Instead of empowering and emboldening the Islamic Revolutionary Guard Corps through a renegotiated Iran nuclear deal and the lifting of sanctions, the international community should hold the organization and its elite Quds Force branch accountable for their crimes inside Iran and abroad, as well as for their corruption.
A leaked audio recording last month exposed large-scale corruption within the IRGC, along with its financing and support of militias, mercenaries and terror groups across the Middle East.
Radio Farda reported that the recording suggested that some of the country’s most powerful decision-makers were aware of or involved in corrupt practices, prompting a furious reaction in Tehran, including from Supreme Leader Ali Khamenei. Significantly, the state-owned Fars news agency confirmed the authenticity of the clip.
Top Iranian figures such as parliament Speaker Mohammed Bagher Qalibaf are implicated in the massive corruption scheme.
When he was Tehran mayor, Qalibaf reportedly asked an official to “sign a phony contract with the IRGC in an attempt to cover up an 80 trillion-rial (about $2 billion at the time) shortfall discovered during an audit of the Cooperative Foundation.”
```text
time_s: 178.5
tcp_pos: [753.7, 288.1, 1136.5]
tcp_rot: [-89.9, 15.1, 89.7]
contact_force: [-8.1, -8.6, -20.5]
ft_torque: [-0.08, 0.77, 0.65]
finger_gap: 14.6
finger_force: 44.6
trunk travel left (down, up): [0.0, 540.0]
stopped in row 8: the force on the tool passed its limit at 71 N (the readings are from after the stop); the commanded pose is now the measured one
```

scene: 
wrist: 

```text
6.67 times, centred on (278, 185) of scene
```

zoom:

This has caused public outrage and confirmed the belief of the overwhelming majority of the Iranian people that the regime squanders their nation’s resources on militia and terror groups rather than helping its own people. One of the major reasons for the recurring protests in Iran is the people’s frustration over the regime’s mismanagement of the economy and the country’s resources.
A considerable part of the economy and Iran’s financial systems are owned and controlled by the IRGC and the Office of the Supreme Leader.
The IRGC alone controls between a third and half of Iran’s gross domestic product. It owns several major economic powerhouses and religious endowments, such as Astan Quds Razavi in the northeastern city of Mashhad.
The IRGC and the Quds Force are in charge of extraterritorial operations, including organizing, supporting, training, arming and financing predominantly Shiite militia groups; launching wars directly or indirectly via these proxies.